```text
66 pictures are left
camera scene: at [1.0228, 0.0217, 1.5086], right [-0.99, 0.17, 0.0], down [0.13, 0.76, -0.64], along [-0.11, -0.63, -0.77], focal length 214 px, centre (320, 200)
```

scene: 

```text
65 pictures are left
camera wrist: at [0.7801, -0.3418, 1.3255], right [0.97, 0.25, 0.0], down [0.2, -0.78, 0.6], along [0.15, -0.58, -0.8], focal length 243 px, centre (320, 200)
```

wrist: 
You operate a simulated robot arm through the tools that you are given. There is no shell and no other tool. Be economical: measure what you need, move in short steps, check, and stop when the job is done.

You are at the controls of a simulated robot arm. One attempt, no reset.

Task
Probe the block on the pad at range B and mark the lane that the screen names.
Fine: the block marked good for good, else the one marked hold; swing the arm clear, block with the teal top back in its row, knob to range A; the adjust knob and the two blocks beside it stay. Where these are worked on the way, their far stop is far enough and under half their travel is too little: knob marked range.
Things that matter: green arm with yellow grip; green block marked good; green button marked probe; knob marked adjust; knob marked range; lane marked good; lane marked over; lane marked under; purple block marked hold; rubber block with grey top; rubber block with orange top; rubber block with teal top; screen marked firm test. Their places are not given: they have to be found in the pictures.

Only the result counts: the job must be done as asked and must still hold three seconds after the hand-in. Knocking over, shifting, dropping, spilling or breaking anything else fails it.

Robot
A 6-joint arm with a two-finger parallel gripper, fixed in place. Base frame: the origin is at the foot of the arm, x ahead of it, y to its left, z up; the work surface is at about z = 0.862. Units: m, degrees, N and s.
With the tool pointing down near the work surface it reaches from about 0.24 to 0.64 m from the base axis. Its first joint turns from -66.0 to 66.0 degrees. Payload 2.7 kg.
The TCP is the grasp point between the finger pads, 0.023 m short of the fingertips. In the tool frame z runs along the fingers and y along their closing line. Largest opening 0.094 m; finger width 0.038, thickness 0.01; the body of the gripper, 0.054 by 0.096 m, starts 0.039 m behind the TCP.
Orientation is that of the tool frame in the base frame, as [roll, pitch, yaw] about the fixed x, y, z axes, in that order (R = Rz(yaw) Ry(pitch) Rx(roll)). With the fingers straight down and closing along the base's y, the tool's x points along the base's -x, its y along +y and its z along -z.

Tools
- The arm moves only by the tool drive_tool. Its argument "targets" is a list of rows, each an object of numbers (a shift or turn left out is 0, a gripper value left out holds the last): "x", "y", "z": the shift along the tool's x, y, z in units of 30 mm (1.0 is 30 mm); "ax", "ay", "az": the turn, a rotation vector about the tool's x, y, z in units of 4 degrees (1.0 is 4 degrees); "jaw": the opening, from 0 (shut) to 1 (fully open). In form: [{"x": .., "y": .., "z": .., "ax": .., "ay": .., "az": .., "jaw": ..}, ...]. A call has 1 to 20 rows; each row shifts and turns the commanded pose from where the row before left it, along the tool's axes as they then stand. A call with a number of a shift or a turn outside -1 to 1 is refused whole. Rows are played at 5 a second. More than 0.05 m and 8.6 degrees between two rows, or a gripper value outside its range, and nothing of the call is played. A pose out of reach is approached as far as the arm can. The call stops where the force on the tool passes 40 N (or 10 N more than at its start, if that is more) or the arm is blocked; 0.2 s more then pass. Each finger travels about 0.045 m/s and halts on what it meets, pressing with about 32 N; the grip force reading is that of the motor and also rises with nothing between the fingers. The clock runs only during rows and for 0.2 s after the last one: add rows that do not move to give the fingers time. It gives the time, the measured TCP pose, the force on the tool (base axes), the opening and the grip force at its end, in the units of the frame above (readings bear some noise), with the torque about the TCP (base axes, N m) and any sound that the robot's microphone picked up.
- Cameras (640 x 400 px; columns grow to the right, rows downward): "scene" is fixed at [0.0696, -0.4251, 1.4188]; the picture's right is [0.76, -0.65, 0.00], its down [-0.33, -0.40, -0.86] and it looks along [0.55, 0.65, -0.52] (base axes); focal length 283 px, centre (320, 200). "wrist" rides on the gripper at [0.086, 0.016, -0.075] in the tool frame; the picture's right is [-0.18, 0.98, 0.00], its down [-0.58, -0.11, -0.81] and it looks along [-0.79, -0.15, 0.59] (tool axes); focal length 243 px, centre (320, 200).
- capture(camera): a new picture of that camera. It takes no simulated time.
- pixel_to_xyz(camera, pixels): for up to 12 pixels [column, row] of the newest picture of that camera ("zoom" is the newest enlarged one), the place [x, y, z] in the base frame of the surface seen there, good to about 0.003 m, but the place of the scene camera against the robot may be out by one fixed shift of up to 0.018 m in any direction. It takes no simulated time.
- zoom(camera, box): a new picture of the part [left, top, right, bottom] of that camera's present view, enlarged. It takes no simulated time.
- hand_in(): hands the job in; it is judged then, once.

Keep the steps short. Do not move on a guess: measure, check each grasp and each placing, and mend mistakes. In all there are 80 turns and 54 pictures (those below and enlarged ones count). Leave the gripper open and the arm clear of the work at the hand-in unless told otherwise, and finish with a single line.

_ _ _ _ _ _ _

Of all the lines in the material above, how many contain the word "joint"? Give only the count.

2